━━━ Text section

Edmund White: Well, I think the idea of submitting to another person is more of an idea than something that you do ritualistically. Let’s say I went to bed with you. In my mind, I might be your servant, but you wouldn’t know that.
WT: So, it’s like what you imagine, or what people imagine while they’re having sex; that’s the most interesting part.
EW: I think so. I mean, it’s all interesting, but I do think that the difference between pornographic writing and the kind of sex writing that I do—I hope—is that pornographic writing is one-handed writing, and it has to not have an unusual vocabulary, and it must follow the rhythm of masturbation. The kind of writing I do is realistically about all the thoughts that go through your mind: the feeling of your leg being cramped and you’re wondering if you’re going to be able to come or not, and just all the things you think about. I mean, Henri Bergson, the French philosopher, said that the comedy begins when the body fails the spirit. So the young lovers want to run out to escape, but they can’t get through the revolving door. That is the beginning of comedy; it’s when the material world resists your spiritual ambitions.
WT: Isn’t also remembering sex part of the mental part of sex.
EW: Yes! I think there are four different quadrants of masturbation. For instance, some people are visual and other people are verbal, in other words they want to read about it rather than look at pictures. Some people want to recall actual earlier ‘hot times’ that they had, and other people want to fantasize about new ones. So I think everybody falls into some mixture of those four
V.V. Ganeshananthan: This is so interesting because thinking about what you’re describing: the imaginative state of play in terms of the mental part of sex. How does that relate to the writing of this book—the revisiting of those mental and physical spaces.
WT: Was that one-handed or two-handed?
VVG: I had a more sophisticated question for the record, but let’s go with yours!
EW: I think it was more two-handed because—I’m so old, I’m impotent, I don’t even masturbate anymore—but I have a very vivid memory. It’s probably not very accurate; my sister, who has a wonderful photographic memory, tells me that I get everything wrong in my books.
WT: You don’t have to believe her. You just remember that differently.
EW: Okay good.
VVG: You focus a lot on the language surrounding queer culture, and you have an essay “Hustlers,” which references terms like ‘hillbilly hustlers,’ ‘dirt,’ ‘rough trade,’ ‘pencil meat,’ and ‘chicken hawks,’ just to mention a few, and I was wondering if you could talk a little bit more about the role language plays in celebrating and defining and even liberating the way we think about sex. Does language make us freer, and are we any better at talking about sex than we were in the 50s?
EW: Well, I think those words that you cite, and a lot of the ‘gay vocabulary,’ was a thing when people were all in the closet and they were trying to communicate to each other subtly without being too blatant about it, or it was a campy way of talking that amused gay people amongst each other but that straight people didn’t understand so well. So like, for instance, a ‘chicken hawk’ was somebody who liked young men who were called ‘chickens,’ and so there were chickens and chicken hawks. So you would say—if this is in the 1950s—you’d say, “Oh, well, he’s a terrible chicken hawk.” I mean, there were words to describe every position and vice, and it was amusing. It made us all laugh, but it was exclusive.

━━━━━━
━━━ Stored data

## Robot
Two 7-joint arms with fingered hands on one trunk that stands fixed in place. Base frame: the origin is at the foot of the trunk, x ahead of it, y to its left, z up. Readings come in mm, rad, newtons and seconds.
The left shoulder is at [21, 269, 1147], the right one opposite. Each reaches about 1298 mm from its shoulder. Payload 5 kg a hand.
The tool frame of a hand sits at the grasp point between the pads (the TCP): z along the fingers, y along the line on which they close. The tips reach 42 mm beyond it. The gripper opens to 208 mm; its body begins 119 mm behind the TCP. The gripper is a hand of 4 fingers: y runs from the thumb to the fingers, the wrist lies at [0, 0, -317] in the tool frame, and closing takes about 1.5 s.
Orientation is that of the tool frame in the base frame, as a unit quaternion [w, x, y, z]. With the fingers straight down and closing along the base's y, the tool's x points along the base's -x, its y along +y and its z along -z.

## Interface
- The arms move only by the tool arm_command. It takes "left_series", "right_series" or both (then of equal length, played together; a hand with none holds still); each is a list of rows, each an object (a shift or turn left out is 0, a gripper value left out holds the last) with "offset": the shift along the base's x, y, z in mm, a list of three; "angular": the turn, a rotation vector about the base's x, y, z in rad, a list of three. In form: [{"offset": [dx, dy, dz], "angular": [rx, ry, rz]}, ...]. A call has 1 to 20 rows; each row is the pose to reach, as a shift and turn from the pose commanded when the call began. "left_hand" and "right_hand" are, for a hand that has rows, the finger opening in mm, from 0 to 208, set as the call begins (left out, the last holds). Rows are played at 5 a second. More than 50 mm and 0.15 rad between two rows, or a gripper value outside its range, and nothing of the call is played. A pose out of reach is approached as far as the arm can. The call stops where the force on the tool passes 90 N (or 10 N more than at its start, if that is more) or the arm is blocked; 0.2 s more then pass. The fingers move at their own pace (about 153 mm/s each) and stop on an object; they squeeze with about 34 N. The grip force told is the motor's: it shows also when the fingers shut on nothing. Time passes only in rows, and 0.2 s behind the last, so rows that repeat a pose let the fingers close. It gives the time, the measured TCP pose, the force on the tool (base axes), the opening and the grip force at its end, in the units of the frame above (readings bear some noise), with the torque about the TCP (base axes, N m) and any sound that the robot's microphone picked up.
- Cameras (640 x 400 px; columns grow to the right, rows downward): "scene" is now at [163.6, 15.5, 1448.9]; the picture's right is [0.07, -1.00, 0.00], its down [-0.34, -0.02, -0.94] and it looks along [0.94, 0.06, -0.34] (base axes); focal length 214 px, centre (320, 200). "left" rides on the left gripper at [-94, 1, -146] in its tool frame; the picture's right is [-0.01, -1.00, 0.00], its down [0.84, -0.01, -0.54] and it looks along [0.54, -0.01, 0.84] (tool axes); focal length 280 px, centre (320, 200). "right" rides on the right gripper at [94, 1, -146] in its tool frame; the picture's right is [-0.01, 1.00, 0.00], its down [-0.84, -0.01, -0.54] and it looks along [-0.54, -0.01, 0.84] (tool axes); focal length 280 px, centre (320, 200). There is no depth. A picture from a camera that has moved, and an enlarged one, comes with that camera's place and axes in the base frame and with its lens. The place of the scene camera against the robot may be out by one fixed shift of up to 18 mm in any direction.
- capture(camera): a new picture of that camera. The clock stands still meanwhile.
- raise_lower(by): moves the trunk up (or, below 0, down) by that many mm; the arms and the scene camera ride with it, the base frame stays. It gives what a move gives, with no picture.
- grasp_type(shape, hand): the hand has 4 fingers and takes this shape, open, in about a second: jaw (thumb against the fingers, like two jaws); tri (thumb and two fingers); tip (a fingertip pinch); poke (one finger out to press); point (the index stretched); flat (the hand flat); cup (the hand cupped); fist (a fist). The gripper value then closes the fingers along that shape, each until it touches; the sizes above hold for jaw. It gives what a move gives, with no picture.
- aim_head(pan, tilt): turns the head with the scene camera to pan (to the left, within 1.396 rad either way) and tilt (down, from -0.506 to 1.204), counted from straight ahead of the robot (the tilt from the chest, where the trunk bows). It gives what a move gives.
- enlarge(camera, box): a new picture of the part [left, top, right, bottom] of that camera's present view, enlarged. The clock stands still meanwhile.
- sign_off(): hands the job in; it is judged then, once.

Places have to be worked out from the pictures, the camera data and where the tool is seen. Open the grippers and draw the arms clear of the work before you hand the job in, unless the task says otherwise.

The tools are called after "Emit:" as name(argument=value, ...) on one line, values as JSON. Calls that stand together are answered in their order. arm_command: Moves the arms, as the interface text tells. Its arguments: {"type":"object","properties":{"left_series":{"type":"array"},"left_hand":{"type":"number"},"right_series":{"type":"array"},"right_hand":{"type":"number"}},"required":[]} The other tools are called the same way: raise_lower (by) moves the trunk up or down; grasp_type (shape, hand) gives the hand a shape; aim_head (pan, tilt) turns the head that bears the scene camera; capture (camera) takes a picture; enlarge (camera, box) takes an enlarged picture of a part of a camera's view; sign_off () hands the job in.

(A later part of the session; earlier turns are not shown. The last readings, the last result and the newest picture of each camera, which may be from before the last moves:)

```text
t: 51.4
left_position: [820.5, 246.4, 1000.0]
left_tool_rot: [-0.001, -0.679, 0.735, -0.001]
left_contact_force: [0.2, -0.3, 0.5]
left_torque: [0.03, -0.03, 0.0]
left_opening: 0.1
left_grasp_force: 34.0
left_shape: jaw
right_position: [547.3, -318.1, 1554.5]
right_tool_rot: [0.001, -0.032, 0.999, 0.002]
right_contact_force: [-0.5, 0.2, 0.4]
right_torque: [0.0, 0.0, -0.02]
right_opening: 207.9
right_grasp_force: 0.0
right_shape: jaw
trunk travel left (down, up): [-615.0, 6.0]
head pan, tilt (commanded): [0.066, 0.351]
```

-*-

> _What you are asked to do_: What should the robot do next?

━━━━━━

> _What you are asked to do_: Locate "EW: Well, I" and "it was exclusive." in the text section, and write out these words with everything between them.

> _Task result_:
EW: Well, I think those words that you cite, and a lot of the ‘gay vocabulary,’ was a thing when people were all in the closet and they were trying to communicate to each other subtly without being too blatant about it, or it was a campy way of talking that amused gay people amongst each other but that straight people didn’t understand so well. So like, for instance, a ‘chicken hawk’ was somebody who liked young men who were called ‘chickens,’ and so there were chickens and chicken hawks. So you would say—if this is in the 1950s—you’d say, “Oh, well, he’s a terrible chicken hawk.” I mean, there were words to describe every position and vice, and it was amusing. It made us all laugh, but it was exclusive.